Mimi Ibrahim 

‘The posh areas get cleared’: bin strikes illustrate Birmingham’s wealth gap

People in poorer areas feel frustrated rubbish piles up during strikes, while wealthy households pay for removal
  
  

Resident Peter Thomas with overflowing rubbish piled up outside his flat.
Peter Thomas, who lives in the inner- city district of Ladywood, says ‘posh’ areas are getting cleared while his neighbourhood is ‘just left’. Photograph: Christopher Thomond/The Guardian

“It’s very frustrating that the posh areas get cleared and we’re just left, very frustrating but we expect it,” said Peter Thomas, outside his home in Ladywood, against a backdrop of overflowing bins.

Across neighbouring postcodes in Birmingham, the gap between wealthy and deprived parts of the city has been noticeable for residents ever since the bin strikes began last month.

In the innercity district of Ladywood, local people felt frustrated at the lack of action taken over uncollected bins.

Thomas’s neighbour, Gloria Charles, 70, who has lived in her home for over 30 years, felt the uncollected rubbish was a source of embarrassment. The area had missed out on the clear-up operations.

“We do take pride in our little road, we try to keep it as clean as possible. The way it is now, do you invite anybody down here? I don’t want anybody to come and see me. Not with a place like this. It’s embarrassing,” she said. “I’ve been everywhere, just to see if anybody’s been collected around this area and nobody has been collected so I don’t know why we have been targeted for non-collection.”

Students living near Edgbaston reservoir said a lack of wheelie bins made the situation worse, despite having had a recent bin collection. Some of those who do have access to wheelie bins have added padlocks in the hope of deterring neighbours from using their bins.

Daniel Struczynski, a chef and culinary arts management student, said: “It’s awful because at the end of the day when we want to put rubbish out we have to put it on the streets and within like 12 hours the bags are all opened, the rubbish is all over the floor.”

He added that it made it a prime target for rodents. “You see rats throughout the night going through them and then crows throughout the day and sometimes even foxes walking around the road.”

Duha Aljuhani, 29, an international student living in student accommodation, said she felt the situation was dire due to not knowing when the bins in the communal waste areas at her accommodation would get collected. “It’s been really challenging especially with getting rid of the rubbish, and with the timings and it keeps getting worse and worse,” she said.

Meanwhile in the affluent, leafy parts of Edgbaston, Jamie Cotton, 33, an estate agent who was waiting to do a house viewing, said he had noticed the difference over the past month. The area was largely unaffected compared with others, he said. “Edgbaston notably hasn’t been hit as hard as some other areas shall we say. Went through Selly Oak yesterday, the student territory, and it was noticeably grim.”

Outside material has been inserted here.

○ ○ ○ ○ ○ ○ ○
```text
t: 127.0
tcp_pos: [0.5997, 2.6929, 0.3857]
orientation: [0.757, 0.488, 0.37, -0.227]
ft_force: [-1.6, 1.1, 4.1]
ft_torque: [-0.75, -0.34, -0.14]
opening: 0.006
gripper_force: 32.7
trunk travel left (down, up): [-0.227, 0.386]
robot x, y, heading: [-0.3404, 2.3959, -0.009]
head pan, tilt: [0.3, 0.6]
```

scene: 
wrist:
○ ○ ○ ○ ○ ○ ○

Stephanie Ward, 77, who is retired, said the situation had been manageable as she had been able to move rubbish into her family’s rubbish collection in Sandwell and had a bin collection recently.

“We probably haven’t by any means had such a bad time as a lot of people in the city and we also have wheelie bins, which not everybody does, which I think makes quite a big difference. The service has always been quite good actually, believe it or not in the past as well.”

In addition, Radhakrishna Pillai, 64, a retired professor who lives in Edgbaston, said the area seemed well-looked after. “Fortunately for us since we have an estate agent that looks at the estate, they were good enough to come and remove the garbage after it started accumulating,” he said.

Rachel Adams, a senior research fellow at the Health Services Management Centre at the University of Birmingham, pointed to a range of factors that have potentially influenced these differences, including proximity to alternative disposal sites, access to transportation, and population density.

Norman Yousaf, the director of a waste disposal company, Monster Clearance, said he had experienced an influx of work, but that the upcoming bank holiday weekend would cause delays.

He said the differences in the buildup of rubbish across the city were more evident in more deprived areas, and that costs were a big factor.

“They call in, they say £30 for a bin, I’ve got three bins here for goodness sake, that’s 90 quid, plus I’ve got 10 bin bags, that’s another 30 quid, so that’s what, £120? I can’t afford that … but in the affluent areas, people are just accepting the quote, [they] just want it gone.”

He added: “I think the financial hit is wholly unfair to the end user because they’ve paid the council tax for the municipal waste to be collected. And it’s financially very unfair to all customers who have paid for a service they haven’t rendered.”